------ Dataset content

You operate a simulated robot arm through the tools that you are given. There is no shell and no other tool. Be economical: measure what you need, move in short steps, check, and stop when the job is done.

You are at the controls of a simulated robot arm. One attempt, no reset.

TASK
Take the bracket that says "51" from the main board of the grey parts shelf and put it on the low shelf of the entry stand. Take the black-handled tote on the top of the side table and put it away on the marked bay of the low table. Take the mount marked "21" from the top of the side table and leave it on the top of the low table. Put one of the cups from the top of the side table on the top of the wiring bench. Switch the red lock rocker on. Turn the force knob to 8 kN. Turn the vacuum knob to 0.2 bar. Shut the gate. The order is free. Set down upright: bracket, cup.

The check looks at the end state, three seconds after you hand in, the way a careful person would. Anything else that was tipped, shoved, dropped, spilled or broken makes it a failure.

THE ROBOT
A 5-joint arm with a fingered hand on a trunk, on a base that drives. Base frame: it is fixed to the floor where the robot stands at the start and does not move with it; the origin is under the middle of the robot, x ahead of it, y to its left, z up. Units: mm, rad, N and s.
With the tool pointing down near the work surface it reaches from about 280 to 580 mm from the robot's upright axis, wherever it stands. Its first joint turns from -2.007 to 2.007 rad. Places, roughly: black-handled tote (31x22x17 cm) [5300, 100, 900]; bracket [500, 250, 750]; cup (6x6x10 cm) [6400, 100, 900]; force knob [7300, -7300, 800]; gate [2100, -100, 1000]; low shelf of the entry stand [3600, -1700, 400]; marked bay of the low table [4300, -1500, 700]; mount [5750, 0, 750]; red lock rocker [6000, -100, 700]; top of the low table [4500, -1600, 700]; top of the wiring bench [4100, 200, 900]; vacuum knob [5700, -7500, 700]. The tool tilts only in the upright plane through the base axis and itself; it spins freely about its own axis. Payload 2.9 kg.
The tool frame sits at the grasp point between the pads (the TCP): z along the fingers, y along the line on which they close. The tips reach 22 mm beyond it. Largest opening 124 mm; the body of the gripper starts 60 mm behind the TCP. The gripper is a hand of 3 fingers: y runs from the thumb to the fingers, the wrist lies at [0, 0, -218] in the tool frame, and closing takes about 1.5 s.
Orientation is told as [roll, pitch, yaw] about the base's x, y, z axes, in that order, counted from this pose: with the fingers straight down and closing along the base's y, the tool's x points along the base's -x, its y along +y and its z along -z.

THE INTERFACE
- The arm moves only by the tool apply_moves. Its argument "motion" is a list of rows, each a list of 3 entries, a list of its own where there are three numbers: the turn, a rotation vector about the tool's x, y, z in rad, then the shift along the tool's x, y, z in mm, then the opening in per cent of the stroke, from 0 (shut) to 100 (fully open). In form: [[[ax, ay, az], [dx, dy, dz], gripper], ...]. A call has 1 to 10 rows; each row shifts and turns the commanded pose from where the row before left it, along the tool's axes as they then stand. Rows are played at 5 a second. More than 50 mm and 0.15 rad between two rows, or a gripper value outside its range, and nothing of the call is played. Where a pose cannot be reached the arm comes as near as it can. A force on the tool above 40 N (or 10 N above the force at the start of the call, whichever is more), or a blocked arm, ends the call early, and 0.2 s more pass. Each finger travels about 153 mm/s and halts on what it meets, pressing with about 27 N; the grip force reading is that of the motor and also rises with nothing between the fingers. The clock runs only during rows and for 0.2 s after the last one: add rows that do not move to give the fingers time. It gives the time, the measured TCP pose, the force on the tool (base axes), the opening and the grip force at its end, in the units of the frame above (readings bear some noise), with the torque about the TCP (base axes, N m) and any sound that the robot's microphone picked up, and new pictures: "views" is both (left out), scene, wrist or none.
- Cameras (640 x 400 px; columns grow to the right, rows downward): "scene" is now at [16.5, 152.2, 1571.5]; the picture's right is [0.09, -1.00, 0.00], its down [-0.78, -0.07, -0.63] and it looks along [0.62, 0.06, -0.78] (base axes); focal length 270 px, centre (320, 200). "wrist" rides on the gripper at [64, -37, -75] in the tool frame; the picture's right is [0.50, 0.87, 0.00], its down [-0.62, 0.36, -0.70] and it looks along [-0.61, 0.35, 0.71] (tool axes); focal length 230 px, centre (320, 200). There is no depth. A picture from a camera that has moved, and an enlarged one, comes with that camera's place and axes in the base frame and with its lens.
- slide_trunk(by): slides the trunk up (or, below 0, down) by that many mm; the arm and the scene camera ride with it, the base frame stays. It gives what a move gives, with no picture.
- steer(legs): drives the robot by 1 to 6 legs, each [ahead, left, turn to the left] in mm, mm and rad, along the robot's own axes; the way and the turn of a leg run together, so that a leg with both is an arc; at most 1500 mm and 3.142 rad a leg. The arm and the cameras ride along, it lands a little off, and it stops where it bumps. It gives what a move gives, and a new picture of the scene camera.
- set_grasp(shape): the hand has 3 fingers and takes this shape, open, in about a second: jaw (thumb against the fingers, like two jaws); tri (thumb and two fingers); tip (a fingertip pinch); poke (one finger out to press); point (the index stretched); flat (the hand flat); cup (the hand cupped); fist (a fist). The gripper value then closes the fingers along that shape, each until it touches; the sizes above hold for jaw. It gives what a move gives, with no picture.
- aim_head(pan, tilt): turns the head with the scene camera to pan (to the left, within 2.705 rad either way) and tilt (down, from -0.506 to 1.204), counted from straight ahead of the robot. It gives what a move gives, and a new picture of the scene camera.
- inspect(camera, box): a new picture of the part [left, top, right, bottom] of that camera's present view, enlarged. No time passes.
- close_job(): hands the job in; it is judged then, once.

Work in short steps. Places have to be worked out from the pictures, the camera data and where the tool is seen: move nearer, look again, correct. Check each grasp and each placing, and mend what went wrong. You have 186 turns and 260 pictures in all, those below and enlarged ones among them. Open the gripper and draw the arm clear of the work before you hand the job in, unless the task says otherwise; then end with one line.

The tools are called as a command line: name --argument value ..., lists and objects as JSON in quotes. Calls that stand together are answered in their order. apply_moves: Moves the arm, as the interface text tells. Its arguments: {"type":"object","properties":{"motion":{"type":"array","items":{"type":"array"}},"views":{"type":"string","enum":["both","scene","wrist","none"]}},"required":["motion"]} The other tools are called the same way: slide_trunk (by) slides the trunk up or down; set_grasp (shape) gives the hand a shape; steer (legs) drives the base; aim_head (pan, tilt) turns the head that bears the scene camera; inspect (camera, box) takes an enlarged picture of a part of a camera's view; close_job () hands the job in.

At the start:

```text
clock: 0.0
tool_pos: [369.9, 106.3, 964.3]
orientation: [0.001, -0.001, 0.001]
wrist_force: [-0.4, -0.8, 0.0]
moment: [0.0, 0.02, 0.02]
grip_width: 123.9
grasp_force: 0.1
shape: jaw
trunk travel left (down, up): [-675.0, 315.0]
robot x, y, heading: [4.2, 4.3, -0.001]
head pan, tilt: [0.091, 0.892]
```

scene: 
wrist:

------------

Every line of the material must be returned exactly as it appears.

You operate a simulated robot arm through the tools that you are given. There is no shell and no other tool. Be economical: measure what you need, move in short steps, check, and stop when the job is done.

You are at the controls of a simulated robot arm. One attempt, no reset.

TASK
Take the bracket that says "51" from the main board of the grey parts shelf and put it on the low shelf of the entry stand. Take the black-handled tote on the top of the side table and put it away on the marked bay of the low table. Take the mount marked "21" from the top of the side table and leave it on the top of the low table. Put one of the cups from the top of the side table on the top of the wiring bench. Switch the red lock rocker on. Turn the force knob to 8 kN. Turn the vacuum knob to 0.2 bar. Shut the gate. The order is free. Set down upright: bracket, cup.

The check looks at the end state, three seconds after you hand in, the way a careful person would. Anything else that was tipped, shoved, dropped, spilled or broken makes it a failure.

THE ROBOT
A 5-joint arm with a fingered hand on a trunk, on a base that drives. Base frame: it is fixed to the floor where the robot stands at the start and does not move with it; the origin is under the middle of the robot, x ahead of it, y to its left, z up. Units: mm, rad, N and s.
With the tool pointing down near the work surface it reaches from about 280 to 580 mm from the robot's upright axis, wherever it stands. Its first joint turns from -2.007 to 2.007 rad. Places, roughly: black-handled tote (31x22x17 cm) [5300, 100, 900]; bracket [500, 250, 750]; cup (6x6x10 cm) [6400, 100, 900]; force knob [7300, -7300, 800]; gate [2100, -100, 1000]; low shelf of the entry stand [3600, -1700, 400]; marked bay of the low table [4300, -1500, 700]; mount [5750, 0, 750]; red lock rocker [6000, -100, 700]; top of the low table [4500, -1600, 700]; top of the wiring bench [4100, 200, 900]; vacuum knob [5700, -7500, 700]. The tool tilts only in the upright plane through the base axis and itself; it spins freely about its own axis. Payload 2.9 kg.
The tool frame sits at the grasp point between the pads (the TCP): z along the fingers, y along the line on which they close. The tips reach 22 mm beyond it. Largest opening 124 mm; the body of the gripper starts 60 mm behind the TCP. The gripper is a hand of 3 fingers: y runs from the thumb to the fingers, the wrist lies at [0, 0, -218] in the tool frame, and closing takes about 1.5 s.
Orientation is told as [roll, pitch, yaw] about the base's x, y, z axes, in that order, counted from this pose: with the fingers straight down and closing along the base's y, the tool's x points along the base's -x, its y along +y and its z along -z.

THE INTERFACE
- The arm moves only by the tool apply_moves. Its argument "motion" is a list of rows, each a list of 3 entries, a list of its own where there are three numbers: the turn, a rotation vector about the tool's x, y, z in rad, then the shift along the tool's x, y, z in mm, then the opening in per cent of the stroke, from 0 (shut) to 100 (fully open). In form: [[[ax, ay, az], [dx, dy, dz], gripper], ...]. A call has 1 to 10 rows; each row shifts and turns the commanded pose from where the row before left it, along the tool's axes as they then stand. Rows are played at 5 a second. More than 50 mm and 0.15 rad between two rows, or a gripper value outside its range, and nothing of the call is played. Where a pose cannot be reached the arm comes as near as it can. A force on the tool above 40 N (or 10 N above the force at the start of the call, whichever is more), or a blocked arm, ends the call early, and 0.2 s more pass. Each finger travels about 153 mm/s and halts on what it meets, pressing with about 27 N; the grip force reading is that of the motor and also rises with nothing between the fingers. The clock runs only during rows and for 0.2 s after the last one: add rows that do not move to give the fingers time. It gives the time, the measured TCP pose, the force on the tool (base axes), the opening and the grip force at its end, in the units of the frame above (readings bear some noise), with the torque about the TCP (base axes, N m) and any sound that the robot's microphone picked up, and new pictures: "views" is both (left out), scene, wrist or none.
- Cameras (640 x 400 px; columns grow to the right, rows downward): "scene" is now at [16.5, 152.2, 1571.5]; the picture's right is [0.09, -1.00, 0.00], its down [-0.78, -0.07, -0.63] and it looks along [0.62, 0.06, -0.78] (base axes); focal length 270 px, centre (320, 200). "wrist" rides on the gripper at [64, -37, -75] in the tool frame; the picture's right is [0.50, 0.87, 0.00], its down [-0.62, 0.36, -0.70] and it looks along [-0.61, 0.35, 0.71] (tool axes); focal length 230 px, centre (320, 200). There is no depth. A picture from a camera that has moved, and an enlarged one, comes with that camera's place and axes in the base frame and with its lens.
- slide_trunk(by): slides the trunk up (or, below 0, down) by that many mm; the arm and the scene camera ride with it, the base frame stays. It gives what a move gives, with no picture.
- steer(legs): drives the robot by 1 to 6 legs, each [ahead, left, turn to the left] in mm, mm and rad, along the robot's own axes; the way and the turn of a leg run together, so that a leg with both is an arc; at most 1500 mm and 3.142 rad a leg. The arm and the cameras ride along, it lands a little off, and it stops where it bumps. It gives what a move gives, and a new picture of the scene camera.
- set_grasp(shape): the hand has 3 fingers and takes this shape, open, in about a second: jaw (thumb against the fingers, like two jaws); tri (thumb and two fingers); tip (a fingertip pinch); poke (one finger out to press); point (the index stretched); flat (the hand flat); cup (the hand cupped); fist (a fist). The gripper value then closes the fingers along that shape, each until it touches; the sizes above hold for jaw. It gives what a move gives, with no picture.
- aim_head(pan, tilt): turns the head with the scene camera to pan (to the left, within 2.705 rad either way) and tilt (down, from -0.506 to 1.204), counted from straight ahead of the robot. It gives what a move gives, and a new picture of the scene camera.
- inspect(camera, box): a new picture of the part [left, top, right, bottom] of that camera's present view, enlarged. No time passes.
- close_job(): hands the job in; it is judged then, once.

Work in short steps. Places have to be worked out from the pictures, the camera data and where the tool is seen: move nearer, look again, correct. Check each grasp and each placing, and mend what went wrong. You have 186 turns and 260 pictures in all, those below and enlarged ones among them. Open the gripper and draw the arm clear of the work before you hand the job in, unless the task says otherwise; then end with one line.

The tools are called as a command line: name --argument value ..., lists and objects as JSON in quotes. Calls that stand together are answered in their order. apply_moves: Moves the arm, as the interface text tells. Its arguments: {"type":"object","properties":{"motion":{"type":"array","items":{"type":"array"}},"views":{"type":"string","enum":["both","scene","wrist","none"]}},"required":["motion"]} The other tools are called the same way: slide_trunk (by) slides the trunk up or down; set_grasp (shape) gives the hand a shape; steer (legs) drives the base; aim_head (pan, tilt) turns the head that bears the scene camera; inspect (camera, box) takes an enlarged picture of a part of a camera's view; close_job () hands the job in.

At the start:

```text
clock: 0.0
tool_pos: [369.9, 106.3, 964.3]
orientation: [0.001, -0.001, 0.001]
wrist_force: [-0.4, -0.8, 0.0]
moment: [0.0, 0.02, 0.02]
grip_width: 123.9
grasp_force: 0.1
shape: jaw
trunk travel left (down, up): [-675.0, 315.0]
robot x, y, heading: [4.2, 4.3, -0.001]
head pan, tilt: [0.091, 0.892]
```

scene: 
wrist:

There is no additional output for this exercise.